Wellness International Network Ltd. v. Sharif has now resolved the issue of consent with respect to matters which can only be decided by Article III Judges. The Bankruptcy Amendments and Federal Judgeship Act of 1984 gave Bankruptcy Judges authority to enter final judgments in bankruptcy cases, proceedings arising in bankruptcy cases and matters arising under the Bankruptcy Code. Congress granted to the Bankruptcy Courts more limited authority over “non-core” proceedings. In those matters, the Bankruptcy Court may “hear and determine” and may “enter appropriate orders” only with the consent of the parties. Without consent, the Bankruptcy Courts are limited to issuing proposed findings of fact and conclusions of law to the District Court which will then rule upon the issue. Justice Sotomayor, who wrote the majority opinion, said “the case presents the question whether Article III Judges allows bankruptcy judges to adjudicate such claims with the parties’ consent.” The Court upon reviewing the Stern, Schor, and Peretz decisions stated further that “we conclude that allowing bankruptcy litigants to waive the right to Article III adjudication of Stern claims does not usurp the constitutional prerogatives of Article III Courts.”

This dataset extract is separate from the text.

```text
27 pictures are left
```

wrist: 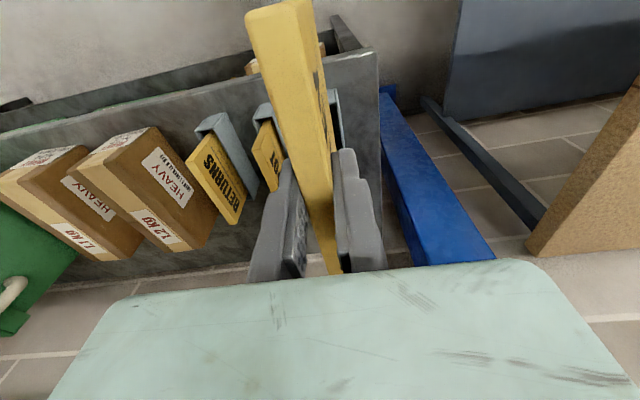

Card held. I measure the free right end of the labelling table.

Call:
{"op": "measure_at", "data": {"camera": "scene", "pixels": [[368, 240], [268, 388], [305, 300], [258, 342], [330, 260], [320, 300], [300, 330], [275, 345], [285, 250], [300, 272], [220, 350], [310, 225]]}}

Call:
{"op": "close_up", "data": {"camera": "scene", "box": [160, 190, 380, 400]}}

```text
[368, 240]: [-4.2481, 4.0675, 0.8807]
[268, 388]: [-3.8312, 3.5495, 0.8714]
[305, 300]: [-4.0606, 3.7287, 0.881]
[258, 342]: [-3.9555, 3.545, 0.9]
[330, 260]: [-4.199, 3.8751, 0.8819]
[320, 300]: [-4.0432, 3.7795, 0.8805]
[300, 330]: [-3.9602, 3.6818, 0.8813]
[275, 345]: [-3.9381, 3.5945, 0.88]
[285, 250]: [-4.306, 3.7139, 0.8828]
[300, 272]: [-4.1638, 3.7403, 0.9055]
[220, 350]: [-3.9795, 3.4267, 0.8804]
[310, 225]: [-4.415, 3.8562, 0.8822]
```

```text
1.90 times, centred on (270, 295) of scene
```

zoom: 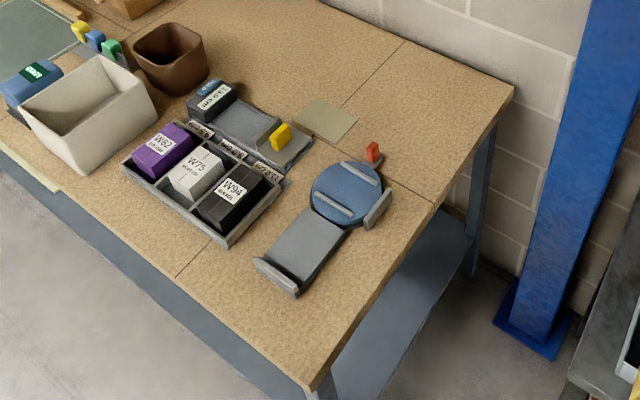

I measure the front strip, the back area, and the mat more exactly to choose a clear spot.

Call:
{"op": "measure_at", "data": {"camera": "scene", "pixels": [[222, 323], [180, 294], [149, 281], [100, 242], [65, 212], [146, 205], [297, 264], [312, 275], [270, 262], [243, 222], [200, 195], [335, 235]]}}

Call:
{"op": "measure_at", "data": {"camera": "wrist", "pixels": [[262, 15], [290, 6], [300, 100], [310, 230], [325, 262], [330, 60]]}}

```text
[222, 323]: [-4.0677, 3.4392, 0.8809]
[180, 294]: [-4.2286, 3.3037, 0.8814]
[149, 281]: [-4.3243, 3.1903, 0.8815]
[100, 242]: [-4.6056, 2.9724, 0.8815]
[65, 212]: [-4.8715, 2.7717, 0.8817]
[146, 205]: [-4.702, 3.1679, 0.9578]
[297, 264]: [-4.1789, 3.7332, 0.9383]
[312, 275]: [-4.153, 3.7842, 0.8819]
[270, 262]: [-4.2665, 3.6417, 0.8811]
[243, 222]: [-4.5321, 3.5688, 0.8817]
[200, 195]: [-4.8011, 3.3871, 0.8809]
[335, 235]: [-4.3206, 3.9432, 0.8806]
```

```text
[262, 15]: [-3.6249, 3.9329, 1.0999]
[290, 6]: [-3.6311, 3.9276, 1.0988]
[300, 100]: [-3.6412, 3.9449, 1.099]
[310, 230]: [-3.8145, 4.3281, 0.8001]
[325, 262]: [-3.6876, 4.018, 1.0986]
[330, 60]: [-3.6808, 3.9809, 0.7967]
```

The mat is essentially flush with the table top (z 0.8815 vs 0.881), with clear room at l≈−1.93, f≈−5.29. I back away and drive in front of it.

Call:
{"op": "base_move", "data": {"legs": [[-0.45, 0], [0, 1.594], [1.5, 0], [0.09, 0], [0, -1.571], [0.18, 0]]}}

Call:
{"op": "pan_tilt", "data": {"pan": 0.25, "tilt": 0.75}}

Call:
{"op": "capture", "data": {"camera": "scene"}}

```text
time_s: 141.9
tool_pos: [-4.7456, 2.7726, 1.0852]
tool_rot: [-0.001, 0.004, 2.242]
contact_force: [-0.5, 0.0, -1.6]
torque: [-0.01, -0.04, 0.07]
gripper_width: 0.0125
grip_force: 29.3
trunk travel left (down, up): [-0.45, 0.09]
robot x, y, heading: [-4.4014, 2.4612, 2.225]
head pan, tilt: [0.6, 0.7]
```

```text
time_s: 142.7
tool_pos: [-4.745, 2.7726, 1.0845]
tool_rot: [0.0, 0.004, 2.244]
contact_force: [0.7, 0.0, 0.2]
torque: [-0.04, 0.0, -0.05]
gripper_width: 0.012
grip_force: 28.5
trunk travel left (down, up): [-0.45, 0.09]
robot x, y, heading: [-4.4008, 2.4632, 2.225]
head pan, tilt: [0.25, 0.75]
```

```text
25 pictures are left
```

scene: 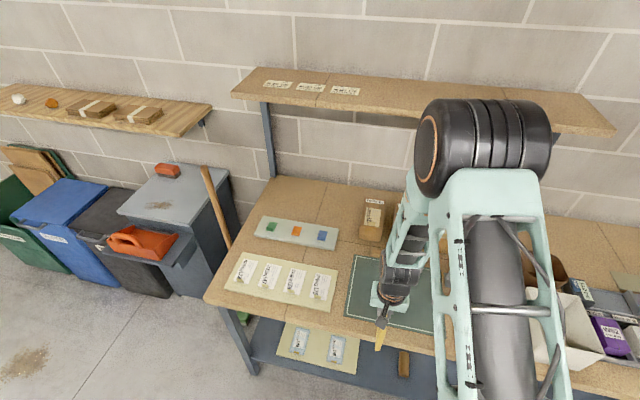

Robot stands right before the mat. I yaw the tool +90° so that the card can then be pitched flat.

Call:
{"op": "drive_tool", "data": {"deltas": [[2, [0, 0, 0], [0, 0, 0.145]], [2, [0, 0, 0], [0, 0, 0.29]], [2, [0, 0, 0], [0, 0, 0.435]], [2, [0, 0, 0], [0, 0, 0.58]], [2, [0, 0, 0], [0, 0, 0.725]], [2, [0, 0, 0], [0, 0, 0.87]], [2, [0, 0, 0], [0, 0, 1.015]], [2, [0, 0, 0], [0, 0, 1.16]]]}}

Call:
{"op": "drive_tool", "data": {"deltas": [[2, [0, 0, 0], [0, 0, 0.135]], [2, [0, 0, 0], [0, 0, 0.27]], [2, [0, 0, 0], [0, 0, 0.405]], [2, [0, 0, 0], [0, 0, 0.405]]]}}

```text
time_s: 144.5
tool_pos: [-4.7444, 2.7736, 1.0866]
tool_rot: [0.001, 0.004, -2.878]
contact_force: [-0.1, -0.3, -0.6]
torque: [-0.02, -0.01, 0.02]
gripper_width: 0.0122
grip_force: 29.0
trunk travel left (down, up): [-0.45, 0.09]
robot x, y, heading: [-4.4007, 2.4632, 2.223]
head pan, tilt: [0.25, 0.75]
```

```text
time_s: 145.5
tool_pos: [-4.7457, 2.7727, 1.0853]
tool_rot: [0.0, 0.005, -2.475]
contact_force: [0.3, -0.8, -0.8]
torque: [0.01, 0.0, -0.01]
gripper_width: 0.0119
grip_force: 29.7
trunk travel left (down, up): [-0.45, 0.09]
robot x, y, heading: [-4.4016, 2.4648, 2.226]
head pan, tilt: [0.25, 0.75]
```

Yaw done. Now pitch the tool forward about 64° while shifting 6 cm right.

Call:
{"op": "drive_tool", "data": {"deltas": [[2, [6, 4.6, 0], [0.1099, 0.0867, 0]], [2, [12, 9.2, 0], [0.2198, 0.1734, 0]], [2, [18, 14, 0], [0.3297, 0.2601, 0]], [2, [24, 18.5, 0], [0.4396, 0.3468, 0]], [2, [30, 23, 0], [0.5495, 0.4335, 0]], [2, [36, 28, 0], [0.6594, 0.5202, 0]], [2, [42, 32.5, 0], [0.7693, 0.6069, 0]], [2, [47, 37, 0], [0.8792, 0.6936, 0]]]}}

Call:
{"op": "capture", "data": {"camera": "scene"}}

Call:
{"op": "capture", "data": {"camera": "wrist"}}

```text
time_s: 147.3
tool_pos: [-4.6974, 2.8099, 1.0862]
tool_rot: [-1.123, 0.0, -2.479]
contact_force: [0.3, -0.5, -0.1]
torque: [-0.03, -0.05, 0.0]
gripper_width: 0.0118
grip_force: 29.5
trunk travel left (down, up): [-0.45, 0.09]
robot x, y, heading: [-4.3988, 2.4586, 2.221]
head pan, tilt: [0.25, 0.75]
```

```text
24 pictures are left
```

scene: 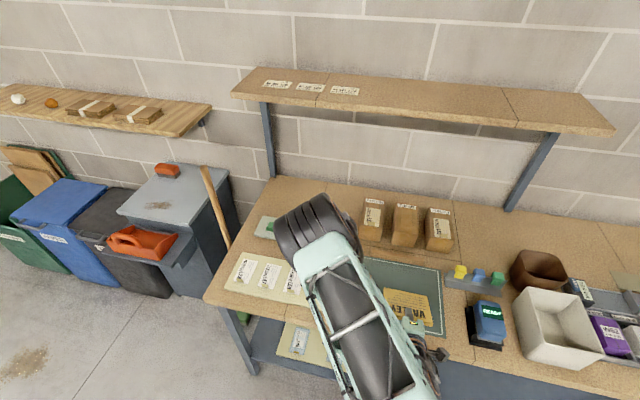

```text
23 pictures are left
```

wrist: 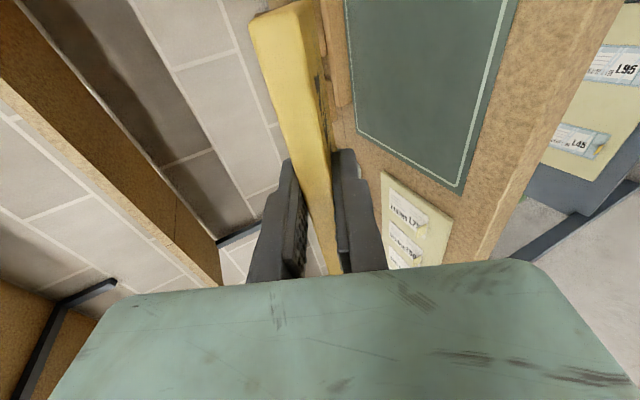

The Supreme Court itself had wrestled with this issue of consent in the past. In the matter of Commodity Futures Trading Comm’n v. Schor, the Court held that the right to have a matter heard before an Article III court was “personal” and “subject to waiver”. In the matter of Gomez v. United States, the Supreme Court held that a Magistrate Judge was not permitted to supervise voir dire in felony trials without the consent of the defendant. In the matter of Peretz v. United States, although, the Court held that “allowing a Magistrate Judge to supervise jury selection,” with consent “does not violate Article III”.
Wellness International Network Ltd. v. Sharif has now resolved the issue of consent with respect to matters which can only be decided by Article III Judges. The Bankruptcy Amendments and Federal Judgeship Act of 1984 gave Bankruptcy Judges authority to enter final judgments in bankruptcy cases, proceedings arising in bankruptcy cases and matters arising under the Bankruptcy Code. Congress granted to the Bankruptcy Courts more limited authority over “non-core” proceedings. In those matters, the Bankruptcy Court may “hear and determine” and may “enter appropriate orders” only with the consent of the parties. Without consent, the Bankruptcy Courts are limited to issuing proposed findings of fact and conclusions of law to the District Court which will then rule upon the issue. Justice Sotomayor, who wrote the majority opinion, said “the case presents the question whether Article III Judges allows bankruptcy judges to adjudicate such claims with the parties’ consent.” The Court upon reviewing the Stern, Schor, and Peretz decisions stated further that “we conclude that allowing bankruptcy litigants to waive the right to Article III adjudication of Stern claims does not usurp the constitutional prerogatives of Article III Courts.”
It is interesting to note that Justice Sotomayor recognized that if all bankruptcy cases were to be heard by District Court Judges, there would need to be a substantial increase in the number of Judges. A footnote tells us that between October 2013 and September 2014, 963,739 litigation cases were filed in the bankruptcy courts (with 349 judges), more than double those filed in the district and circuit courts (with a total of 856 judges).
In summary, the Wellness decision determined that Article III permits bankruptcy courts to hear state law claims provided that the parties consent. Further, nothing in 28 U.S.C. 157 requires “express” consent. It merely requires “consent of all parties to the proceeding”. Therefore, consent may be obtained by actions of the parties, which appears to be what happened in the Wellness case. The Court held that “Article III is not violated when the parties knowingly and voluntarily consent to adjudication by a bankruptcy judge”. And, in sum, the Court said “…the cases in which this Court has found a violation of a litigant’s right to an Article III decision maker have involved an objecting defendant forced to litigate involuntarily before a non-Article III court. The Court has never done what Chief Justice Roberts’ dissent would have us do – hold that a litigant who has the right to an Article III court may not waive that right through his consent.”